I never gave much thought about sibling bonds until my niece died. But my husband will tell you that, unknown to my sister, it's shocking how deeply I feel her pain. When I am experiencing a more emotional than normal day, perhaps laying awake in the night unable to stop my racing mind and the tears, without fail, I hear from her that she is feeling the same. The knowledge that her grief is immeasurable compared to mine is frightening to me. It makes me feel all the more helpless.

So, it's fine to ask me about my upcoming surgery. The whole thing sucks and it will pass. I am experiencing all the common insecurities about having my breast amputated. Ugly word, "amputated"; but it's an ugly procedure. I'm pissed that it will take away the last bit of my kids summer vacation because, like all moms, I want them to return to school feeling like it was the best summer ever, not worried about me and trapped at home because I can't really do much while I'm healing.  

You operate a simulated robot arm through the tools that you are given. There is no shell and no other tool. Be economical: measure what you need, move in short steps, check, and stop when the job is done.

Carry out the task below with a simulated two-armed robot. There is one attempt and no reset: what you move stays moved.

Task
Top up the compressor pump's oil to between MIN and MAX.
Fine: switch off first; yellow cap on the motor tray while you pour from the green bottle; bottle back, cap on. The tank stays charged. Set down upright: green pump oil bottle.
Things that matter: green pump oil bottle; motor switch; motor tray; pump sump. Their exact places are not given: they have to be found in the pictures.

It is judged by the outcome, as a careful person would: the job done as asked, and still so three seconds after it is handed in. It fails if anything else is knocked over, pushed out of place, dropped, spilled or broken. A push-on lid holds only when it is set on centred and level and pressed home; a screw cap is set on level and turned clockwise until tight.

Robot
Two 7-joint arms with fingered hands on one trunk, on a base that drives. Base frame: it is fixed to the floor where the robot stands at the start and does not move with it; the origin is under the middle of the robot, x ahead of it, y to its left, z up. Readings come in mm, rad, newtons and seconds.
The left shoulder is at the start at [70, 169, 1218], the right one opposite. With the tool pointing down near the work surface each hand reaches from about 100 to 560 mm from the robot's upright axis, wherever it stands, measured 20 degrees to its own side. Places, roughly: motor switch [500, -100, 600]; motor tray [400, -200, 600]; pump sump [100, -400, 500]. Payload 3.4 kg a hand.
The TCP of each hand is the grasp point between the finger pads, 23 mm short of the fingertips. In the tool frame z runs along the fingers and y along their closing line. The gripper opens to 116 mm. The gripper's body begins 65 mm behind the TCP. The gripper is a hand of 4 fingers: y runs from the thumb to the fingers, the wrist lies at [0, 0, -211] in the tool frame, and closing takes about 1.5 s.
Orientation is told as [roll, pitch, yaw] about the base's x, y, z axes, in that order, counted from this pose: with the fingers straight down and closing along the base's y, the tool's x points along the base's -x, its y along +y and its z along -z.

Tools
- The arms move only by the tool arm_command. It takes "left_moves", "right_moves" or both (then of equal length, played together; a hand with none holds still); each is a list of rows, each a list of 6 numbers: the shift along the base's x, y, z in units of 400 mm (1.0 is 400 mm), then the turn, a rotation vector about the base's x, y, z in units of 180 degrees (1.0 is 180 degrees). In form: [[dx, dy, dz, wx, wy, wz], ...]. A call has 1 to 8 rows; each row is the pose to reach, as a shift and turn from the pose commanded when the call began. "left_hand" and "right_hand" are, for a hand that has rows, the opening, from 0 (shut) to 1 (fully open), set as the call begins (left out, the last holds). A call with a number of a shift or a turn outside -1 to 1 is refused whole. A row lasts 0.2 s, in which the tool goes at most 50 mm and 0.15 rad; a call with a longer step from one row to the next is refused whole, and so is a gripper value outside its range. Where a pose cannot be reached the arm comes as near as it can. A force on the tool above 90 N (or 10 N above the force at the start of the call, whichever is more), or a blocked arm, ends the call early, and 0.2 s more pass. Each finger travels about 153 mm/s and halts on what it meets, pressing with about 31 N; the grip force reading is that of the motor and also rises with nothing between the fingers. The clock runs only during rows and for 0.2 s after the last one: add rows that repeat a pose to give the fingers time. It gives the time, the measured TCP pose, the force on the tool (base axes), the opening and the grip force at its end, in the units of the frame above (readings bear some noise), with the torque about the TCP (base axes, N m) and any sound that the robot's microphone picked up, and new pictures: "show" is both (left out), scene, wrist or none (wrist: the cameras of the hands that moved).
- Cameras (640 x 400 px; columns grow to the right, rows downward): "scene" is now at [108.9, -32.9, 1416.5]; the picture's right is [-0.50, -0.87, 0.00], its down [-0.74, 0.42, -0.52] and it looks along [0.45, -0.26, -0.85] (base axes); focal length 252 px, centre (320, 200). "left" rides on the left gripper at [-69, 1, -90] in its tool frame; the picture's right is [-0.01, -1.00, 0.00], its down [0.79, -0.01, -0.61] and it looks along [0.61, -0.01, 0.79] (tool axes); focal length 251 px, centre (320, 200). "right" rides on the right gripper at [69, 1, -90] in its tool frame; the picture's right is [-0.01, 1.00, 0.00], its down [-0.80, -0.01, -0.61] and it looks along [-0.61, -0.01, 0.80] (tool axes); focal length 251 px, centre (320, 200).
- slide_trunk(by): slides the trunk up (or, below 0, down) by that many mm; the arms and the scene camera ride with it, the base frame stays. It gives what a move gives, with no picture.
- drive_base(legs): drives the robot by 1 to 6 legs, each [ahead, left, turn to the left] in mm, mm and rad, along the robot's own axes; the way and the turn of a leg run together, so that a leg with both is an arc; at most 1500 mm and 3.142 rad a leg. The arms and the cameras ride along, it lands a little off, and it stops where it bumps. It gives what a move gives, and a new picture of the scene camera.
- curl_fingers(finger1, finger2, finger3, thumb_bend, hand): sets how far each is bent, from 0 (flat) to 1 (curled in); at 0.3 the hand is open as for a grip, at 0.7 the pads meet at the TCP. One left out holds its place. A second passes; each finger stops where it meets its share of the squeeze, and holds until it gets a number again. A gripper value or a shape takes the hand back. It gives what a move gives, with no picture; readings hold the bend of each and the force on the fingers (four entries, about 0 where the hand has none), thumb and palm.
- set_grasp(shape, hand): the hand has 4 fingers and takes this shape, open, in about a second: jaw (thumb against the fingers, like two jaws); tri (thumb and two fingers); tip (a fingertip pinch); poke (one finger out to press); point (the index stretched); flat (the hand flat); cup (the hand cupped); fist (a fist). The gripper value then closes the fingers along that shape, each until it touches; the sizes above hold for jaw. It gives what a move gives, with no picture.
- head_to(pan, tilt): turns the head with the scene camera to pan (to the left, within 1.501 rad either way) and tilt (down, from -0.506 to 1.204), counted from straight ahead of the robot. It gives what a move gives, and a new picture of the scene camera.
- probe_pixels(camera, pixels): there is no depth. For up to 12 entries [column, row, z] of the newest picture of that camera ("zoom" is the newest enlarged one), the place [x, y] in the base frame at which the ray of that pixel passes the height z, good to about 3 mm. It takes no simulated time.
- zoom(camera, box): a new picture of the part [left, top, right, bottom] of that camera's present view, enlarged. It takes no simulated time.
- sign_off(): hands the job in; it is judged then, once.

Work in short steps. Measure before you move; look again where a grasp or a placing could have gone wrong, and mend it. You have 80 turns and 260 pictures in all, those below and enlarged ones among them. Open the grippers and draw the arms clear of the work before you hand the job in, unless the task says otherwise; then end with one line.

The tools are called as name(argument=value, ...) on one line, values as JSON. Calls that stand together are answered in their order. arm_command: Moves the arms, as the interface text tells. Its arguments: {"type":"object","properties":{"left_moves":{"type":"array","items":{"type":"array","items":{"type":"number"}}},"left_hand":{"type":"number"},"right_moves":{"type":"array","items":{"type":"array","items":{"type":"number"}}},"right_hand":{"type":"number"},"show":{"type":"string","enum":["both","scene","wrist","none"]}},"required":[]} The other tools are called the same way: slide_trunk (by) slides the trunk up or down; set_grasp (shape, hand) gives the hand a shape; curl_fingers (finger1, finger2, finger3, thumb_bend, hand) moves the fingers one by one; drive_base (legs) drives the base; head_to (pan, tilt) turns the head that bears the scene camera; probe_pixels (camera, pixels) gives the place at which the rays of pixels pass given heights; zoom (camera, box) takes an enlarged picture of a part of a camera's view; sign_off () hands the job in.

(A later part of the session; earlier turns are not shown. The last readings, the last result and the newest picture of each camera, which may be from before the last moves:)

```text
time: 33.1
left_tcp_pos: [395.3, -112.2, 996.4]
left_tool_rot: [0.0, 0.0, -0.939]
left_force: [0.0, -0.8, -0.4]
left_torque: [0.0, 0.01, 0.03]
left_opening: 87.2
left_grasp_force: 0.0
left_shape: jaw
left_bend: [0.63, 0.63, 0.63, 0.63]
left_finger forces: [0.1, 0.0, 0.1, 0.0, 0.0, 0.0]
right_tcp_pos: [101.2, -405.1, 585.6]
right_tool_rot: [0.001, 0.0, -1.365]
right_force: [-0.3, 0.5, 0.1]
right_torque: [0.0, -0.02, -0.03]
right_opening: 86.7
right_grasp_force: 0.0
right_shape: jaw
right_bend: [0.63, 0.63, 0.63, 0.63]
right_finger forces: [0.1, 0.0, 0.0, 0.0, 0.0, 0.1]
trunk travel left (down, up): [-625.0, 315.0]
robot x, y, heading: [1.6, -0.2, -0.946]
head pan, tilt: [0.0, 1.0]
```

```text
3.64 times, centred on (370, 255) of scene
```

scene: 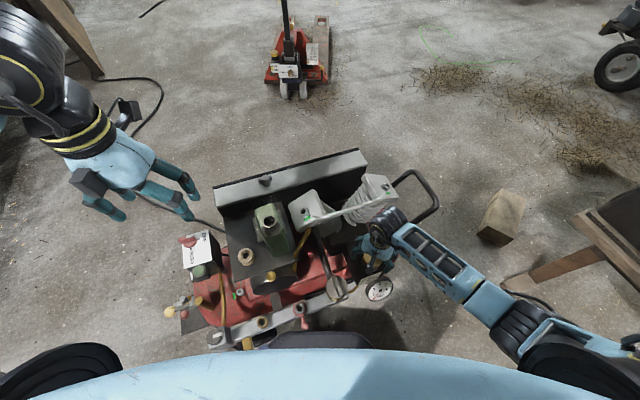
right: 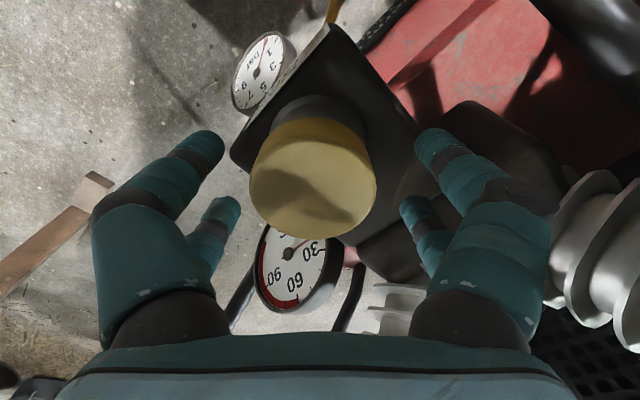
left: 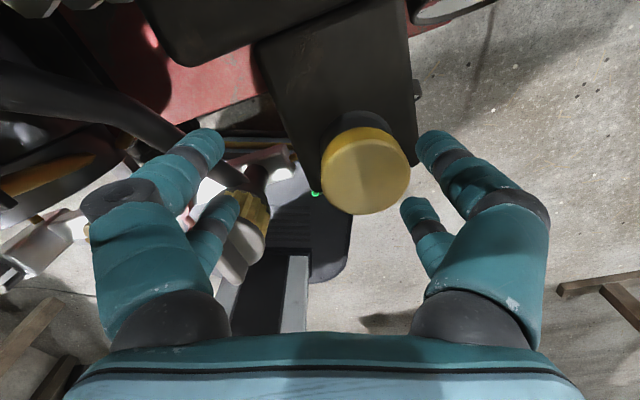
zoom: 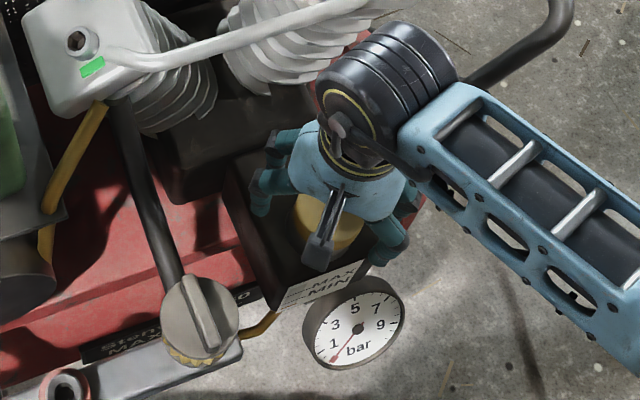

But, truly, if you are a brave soul, a good friend and someone who is not afraid to honestly care - let me tell you about how every time I hear about suicide, of any kind, I feel a miserable kinship and overwhelming compassion toward all those involved. Let me say that I am shaken.  And don't you dare feel sorry for me. Just remind me to hang on. Because that is all I can do in some moments. I just wait and breathe. Accept that I am different now, because I can't go back; I'm determined to go forward without denying the way I have been changed from these losses. I am determined to feel joy again. I am determined to help others who may be too familiar with what I am feeling. I hope this is a start even if it's meandering a bit.